WRITTEN REQUEST 1:
Show the exact text of the document excerpt starting from "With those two" and stopping at the end of "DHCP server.".

***** DOCUMENT EXCERPT

Re: [Openstack] [Quantum/Neutron] VM cannot get IP address from DHCP server

2013-07-23 Thread Brian Haley
On 07/23/2013 12:22 PM, David Kang wrote:
 
  Hi,
 
   We are running OpenStack Folsom on CentOS 6.4.
 Quantum-linuxbridge-agent is used.
 By default, the Quantum node has the following entries in its 
 /etc/sysconfig/iptables file.
 
 -A INPUT -j REJECT --reject-with icmp-host-prohibited
 -A FORWARD -j REJECT --reject-with icmp-host-prohibited
 
  With those two lines, VM cannot get IP address from the DHCP server running 
 on the Quantum node.
 More specifically, the first line prevents a VM from getting IP address from 
 DHCP server.
 The second line prevents a VM from talking to other VMs and external worlds.
 Is there a better way to make the Quantum network work well
 than just commenting them out?

**********
***** TASK DATA

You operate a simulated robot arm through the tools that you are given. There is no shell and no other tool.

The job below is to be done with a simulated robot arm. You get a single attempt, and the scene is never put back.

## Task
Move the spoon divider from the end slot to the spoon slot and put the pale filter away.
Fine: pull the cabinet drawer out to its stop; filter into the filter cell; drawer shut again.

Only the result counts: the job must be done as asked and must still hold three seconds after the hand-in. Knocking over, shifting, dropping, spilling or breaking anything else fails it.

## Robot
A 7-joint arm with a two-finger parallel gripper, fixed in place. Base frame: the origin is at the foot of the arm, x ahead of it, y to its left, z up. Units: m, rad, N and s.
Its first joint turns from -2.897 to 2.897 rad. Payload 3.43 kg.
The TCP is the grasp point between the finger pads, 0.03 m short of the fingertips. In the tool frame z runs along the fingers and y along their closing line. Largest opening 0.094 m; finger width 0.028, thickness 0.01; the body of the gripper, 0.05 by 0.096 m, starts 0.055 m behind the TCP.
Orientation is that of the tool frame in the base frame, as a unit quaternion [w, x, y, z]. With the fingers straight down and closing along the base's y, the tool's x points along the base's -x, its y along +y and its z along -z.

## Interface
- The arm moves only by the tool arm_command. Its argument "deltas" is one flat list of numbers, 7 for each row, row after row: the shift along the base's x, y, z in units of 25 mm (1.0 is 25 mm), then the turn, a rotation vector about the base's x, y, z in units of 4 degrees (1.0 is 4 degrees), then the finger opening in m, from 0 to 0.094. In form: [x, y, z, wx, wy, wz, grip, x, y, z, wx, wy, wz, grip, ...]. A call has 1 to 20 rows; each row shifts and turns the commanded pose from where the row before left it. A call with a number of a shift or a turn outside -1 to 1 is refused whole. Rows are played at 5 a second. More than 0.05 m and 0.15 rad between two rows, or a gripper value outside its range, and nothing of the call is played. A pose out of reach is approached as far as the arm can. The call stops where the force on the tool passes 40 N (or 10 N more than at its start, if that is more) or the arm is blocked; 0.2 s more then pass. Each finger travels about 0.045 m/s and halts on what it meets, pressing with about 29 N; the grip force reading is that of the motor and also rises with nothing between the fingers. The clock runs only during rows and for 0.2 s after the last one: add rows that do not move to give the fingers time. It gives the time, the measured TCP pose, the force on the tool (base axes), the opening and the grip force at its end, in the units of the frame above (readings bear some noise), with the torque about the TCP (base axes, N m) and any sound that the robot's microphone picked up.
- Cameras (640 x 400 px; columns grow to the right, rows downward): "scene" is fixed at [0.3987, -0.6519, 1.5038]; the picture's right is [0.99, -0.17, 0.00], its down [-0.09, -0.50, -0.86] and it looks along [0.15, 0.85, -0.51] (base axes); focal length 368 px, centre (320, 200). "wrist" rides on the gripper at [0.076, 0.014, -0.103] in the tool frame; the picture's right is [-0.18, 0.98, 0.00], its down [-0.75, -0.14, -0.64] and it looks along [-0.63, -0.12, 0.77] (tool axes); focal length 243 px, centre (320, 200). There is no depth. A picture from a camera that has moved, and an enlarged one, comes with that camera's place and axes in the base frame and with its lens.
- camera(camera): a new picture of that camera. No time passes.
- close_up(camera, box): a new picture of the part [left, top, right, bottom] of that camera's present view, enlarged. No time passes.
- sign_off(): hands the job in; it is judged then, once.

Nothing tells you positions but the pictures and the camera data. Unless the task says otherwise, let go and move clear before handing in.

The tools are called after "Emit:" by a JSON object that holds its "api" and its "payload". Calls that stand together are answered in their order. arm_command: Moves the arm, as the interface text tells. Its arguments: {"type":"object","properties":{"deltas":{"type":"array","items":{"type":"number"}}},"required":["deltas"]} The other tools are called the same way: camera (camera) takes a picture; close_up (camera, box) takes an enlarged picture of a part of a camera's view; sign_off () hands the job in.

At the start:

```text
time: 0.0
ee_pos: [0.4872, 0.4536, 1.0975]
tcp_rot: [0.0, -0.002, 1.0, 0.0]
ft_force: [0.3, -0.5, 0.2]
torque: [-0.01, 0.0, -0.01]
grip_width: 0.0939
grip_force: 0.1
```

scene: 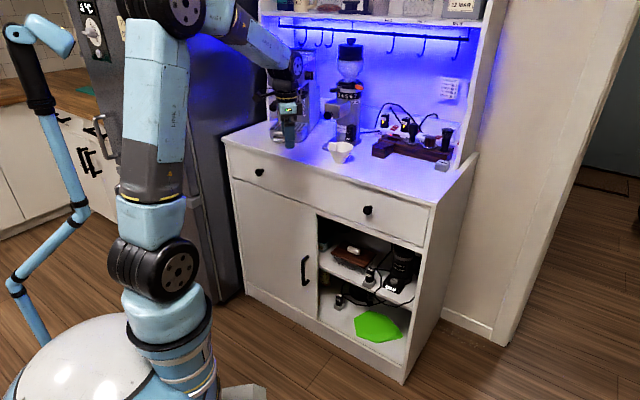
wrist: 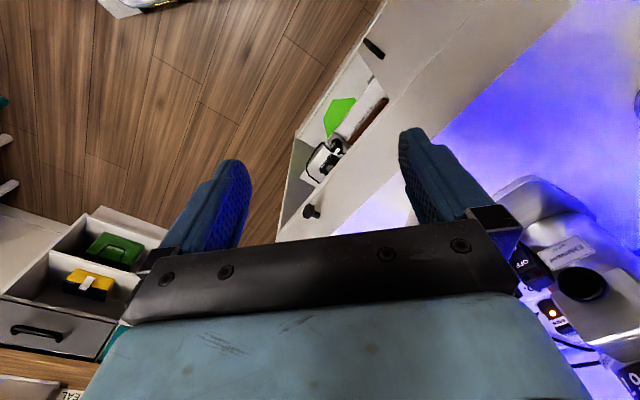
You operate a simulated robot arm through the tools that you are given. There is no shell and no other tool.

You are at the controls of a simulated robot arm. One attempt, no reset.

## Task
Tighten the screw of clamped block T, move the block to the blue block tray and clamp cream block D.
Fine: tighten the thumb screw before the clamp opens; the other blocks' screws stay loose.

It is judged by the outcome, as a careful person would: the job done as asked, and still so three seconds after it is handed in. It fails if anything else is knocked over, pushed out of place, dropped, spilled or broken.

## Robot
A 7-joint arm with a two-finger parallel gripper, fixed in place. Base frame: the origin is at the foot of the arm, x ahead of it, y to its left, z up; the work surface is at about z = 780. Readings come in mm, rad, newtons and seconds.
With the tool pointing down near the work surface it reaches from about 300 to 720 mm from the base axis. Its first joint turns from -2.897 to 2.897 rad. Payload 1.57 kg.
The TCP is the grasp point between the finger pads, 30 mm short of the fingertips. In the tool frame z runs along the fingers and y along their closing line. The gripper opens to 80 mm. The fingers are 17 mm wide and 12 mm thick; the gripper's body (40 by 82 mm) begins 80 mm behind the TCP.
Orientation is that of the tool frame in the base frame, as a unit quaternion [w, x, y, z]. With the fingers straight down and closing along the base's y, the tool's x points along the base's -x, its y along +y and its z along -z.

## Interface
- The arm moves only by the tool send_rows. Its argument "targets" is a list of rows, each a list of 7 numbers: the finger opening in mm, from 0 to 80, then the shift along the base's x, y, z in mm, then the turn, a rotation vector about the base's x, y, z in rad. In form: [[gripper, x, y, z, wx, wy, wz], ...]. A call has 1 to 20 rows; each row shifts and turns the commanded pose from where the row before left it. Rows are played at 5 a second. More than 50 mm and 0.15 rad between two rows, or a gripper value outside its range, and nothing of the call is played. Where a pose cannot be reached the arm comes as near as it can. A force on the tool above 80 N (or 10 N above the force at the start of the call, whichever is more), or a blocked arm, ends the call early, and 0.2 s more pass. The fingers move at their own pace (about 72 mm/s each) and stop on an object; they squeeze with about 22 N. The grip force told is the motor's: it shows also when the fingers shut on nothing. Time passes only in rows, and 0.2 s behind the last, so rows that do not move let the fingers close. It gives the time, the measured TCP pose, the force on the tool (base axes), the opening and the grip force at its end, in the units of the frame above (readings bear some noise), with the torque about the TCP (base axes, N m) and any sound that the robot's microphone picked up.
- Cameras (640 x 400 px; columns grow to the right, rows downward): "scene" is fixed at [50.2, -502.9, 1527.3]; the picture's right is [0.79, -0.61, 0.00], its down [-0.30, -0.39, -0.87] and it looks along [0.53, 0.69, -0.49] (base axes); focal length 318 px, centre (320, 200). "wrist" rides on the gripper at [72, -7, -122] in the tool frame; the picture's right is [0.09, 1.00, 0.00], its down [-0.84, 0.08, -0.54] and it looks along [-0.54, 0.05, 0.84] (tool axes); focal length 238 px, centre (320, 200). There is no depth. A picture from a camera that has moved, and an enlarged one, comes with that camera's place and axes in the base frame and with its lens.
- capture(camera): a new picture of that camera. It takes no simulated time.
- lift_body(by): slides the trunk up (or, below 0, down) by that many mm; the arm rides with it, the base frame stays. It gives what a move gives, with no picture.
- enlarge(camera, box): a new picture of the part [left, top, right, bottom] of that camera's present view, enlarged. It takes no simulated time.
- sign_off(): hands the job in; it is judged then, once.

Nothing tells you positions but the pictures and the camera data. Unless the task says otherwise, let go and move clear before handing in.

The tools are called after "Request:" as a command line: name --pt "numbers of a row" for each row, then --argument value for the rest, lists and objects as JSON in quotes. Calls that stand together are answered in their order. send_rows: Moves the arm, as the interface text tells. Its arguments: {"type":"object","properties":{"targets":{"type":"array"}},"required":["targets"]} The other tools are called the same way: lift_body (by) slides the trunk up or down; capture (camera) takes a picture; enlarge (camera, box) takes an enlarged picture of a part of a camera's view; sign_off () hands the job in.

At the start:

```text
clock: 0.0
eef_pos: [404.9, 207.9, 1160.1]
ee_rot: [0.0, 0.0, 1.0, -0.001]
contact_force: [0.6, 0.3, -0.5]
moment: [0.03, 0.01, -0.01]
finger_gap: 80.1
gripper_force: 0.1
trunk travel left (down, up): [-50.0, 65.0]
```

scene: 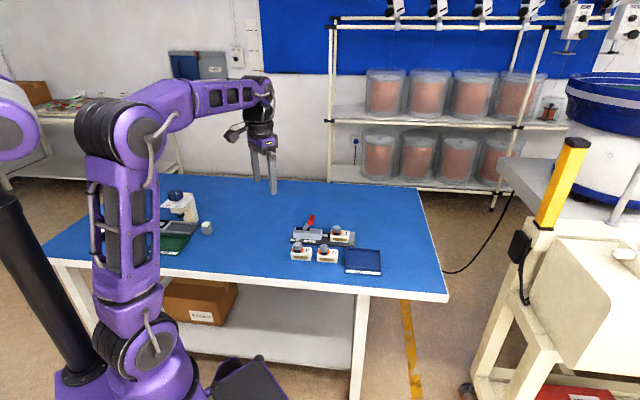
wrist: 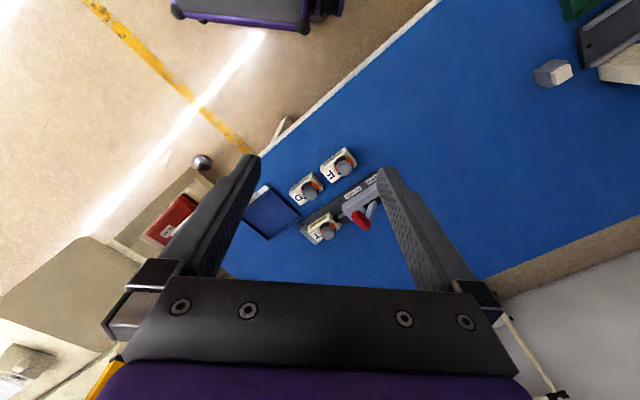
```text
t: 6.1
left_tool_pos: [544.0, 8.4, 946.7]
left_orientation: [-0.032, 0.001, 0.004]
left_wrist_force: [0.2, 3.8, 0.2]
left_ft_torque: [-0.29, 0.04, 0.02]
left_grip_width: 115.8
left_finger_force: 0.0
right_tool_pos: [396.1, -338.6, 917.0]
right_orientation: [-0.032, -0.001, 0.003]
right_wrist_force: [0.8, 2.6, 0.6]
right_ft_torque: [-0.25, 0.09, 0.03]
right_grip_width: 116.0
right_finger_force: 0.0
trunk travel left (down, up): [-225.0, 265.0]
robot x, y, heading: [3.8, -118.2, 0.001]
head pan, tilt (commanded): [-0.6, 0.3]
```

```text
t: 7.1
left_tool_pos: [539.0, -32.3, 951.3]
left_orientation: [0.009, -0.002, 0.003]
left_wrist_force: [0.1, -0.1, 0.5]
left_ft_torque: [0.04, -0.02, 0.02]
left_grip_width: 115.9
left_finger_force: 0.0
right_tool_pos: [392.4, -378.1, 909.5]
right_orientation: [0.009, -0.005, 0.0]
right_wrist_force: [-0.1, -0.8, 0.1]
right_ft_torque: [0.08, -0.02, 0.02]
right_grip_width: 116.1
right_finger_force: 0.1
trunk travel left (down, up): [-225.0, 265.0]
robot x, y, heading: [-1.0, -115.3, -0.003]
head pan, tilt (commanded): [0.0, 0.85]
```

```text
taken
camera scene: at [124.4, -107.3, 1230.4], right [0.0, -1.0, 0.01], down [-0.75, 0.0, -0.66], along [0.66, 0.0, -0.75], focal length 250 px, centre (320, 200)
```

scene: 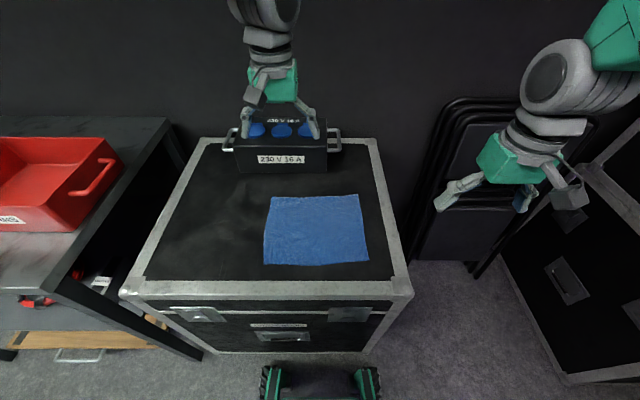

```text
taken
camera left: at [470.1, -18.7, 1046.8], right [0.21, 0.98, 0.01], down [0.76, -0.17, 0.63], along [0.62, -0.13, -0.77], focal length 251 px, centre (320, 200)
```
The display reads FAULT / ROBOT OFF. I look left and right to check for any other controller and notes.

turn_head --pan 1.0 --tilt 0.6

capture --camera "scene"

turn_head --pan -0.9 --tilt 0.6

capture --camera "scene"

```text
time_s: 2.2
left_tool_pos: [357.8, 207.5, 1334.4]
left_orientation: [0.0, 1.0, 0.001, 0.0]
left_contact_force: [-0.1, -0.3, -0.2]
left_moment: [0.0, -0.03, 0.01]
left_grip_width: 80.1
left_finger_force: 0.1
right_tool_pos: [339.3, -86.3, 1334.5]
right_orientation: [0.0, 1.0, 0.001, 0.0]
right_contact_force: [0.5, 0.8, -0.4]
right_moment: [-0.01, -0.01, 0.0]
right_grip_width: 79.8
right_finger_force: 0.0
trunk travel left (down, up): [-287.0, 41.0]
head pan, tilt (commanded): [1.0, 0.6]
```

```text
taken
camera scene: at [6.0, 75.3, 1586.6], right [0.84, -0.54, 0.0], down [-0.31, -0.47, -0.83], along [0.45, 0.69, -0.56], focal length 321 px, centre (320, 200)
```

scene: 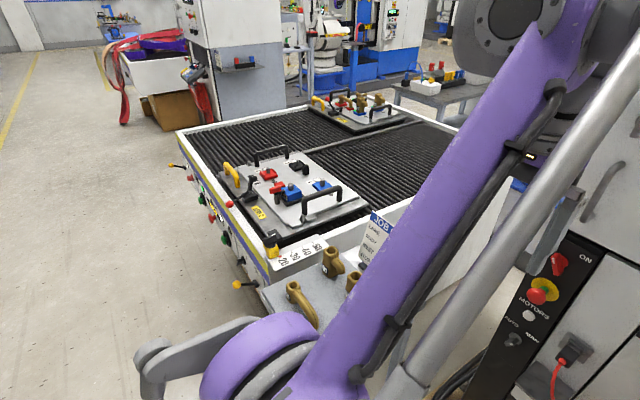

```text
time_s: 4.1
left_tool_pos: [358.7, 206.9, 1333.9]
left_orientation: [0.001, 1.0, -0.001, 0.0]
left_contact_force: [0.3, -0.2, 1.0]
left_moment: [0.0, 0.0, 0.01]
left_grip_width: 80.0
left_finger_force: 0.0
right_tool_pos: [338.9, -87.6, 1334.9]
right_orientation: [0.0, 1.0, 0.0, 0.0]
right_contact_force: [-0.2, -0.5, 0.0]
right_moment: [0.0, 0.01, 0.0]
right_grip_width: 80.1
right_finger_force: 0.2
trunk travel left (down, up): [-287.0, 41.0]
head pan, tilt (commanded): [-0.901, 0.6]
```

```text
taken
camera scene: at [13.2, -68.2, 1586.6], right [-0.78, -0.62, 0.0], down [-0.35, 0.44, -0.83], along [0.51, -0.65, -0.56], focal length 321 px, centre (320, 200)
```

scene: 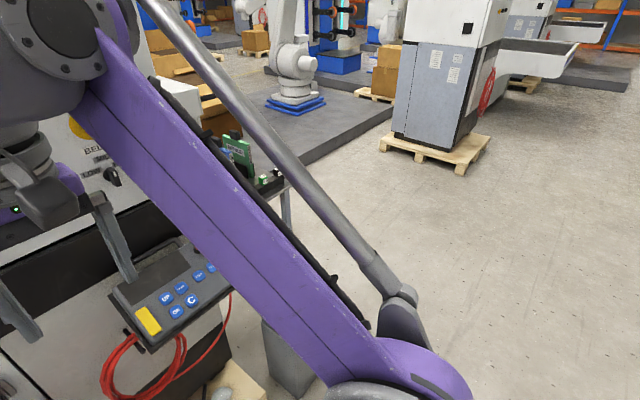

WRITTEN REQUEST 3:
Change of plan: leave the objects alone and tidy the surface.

**********

WRITTEN REQUEST 2:
Output the section opening with the line that has "The TCP is the grasp point between the finger pads, 30" and closing with the line that has "- The arm moves only by the tool send_rows.". Keep both end lines and leave out the rest.

PROBLEM SOLUTION 1:
With those two lines, VM cannot get IP address from the DHCP server running 
 on the Quantum node.
 More specifically, the first line prevents a VM from getting IP address from 
 DHCP server.

PROBLEM SOLUTION 2:
The TCP is the grasp point between the finger pads, 30 mm short of the fingertips. In the tool frame z runs along the fingers and y along their closing line. The gripper opens to 80 mm. The fingers are 17 mm wide and 12 mm thick; the gripper's body (40 by 82 mm) begins 80 mm behind the TCP.
Orientation is that of the tool frame in the base frame, as a unit quaternion [w, x, y, z]. With the fingers straight down and closing along the base's y, the tool's x points along the base's -x, its y along +y and its z along -z.

## Interface
- The arm moves only by the tool send_rows. Its argument "targets" is a list of rows, each a list of 7 numbers: the finger opening in mm, from 0 to 80, then the shift along the base's x, y, z in mm, then the turn, a rotation vector about the base's x, y, z in rad. In form: [[gripper, x, y, z, wx, wy, wz], ...]. A call has 1 to 20 rows; each row shifts and turns the commanded pose from where the row before left it. Rows are played at 5 a second. More than 50 mm and 0.15 rad between two rows, or a gripper value outside its range, and nothing of the call is played. Where a pose cannot be reached the arm comes as near as it can. A force on the tool above 80 N (or 10 N above the force at the start of the call, whichever is more), or a blocked arm, ends the call early, and 0.2 s more pass. The fingers move at their own pace (about 72 mm/s each) and stop on an object; they squeeze with about 22 N. The grip force told is the motor's: it shows also when the fingers shut on nothing. Time passes only in rows, and 0.2 s behind the last, so rows that do not move let the fingers close. It gives the time, the measured TCP pose, the force on the tool (base axes), the opening and the grip force at its end, in the units of the frame above (readings bear some noise), with the torque about the TCP (base axes, N m) and any sound that the robot's microphone picked up.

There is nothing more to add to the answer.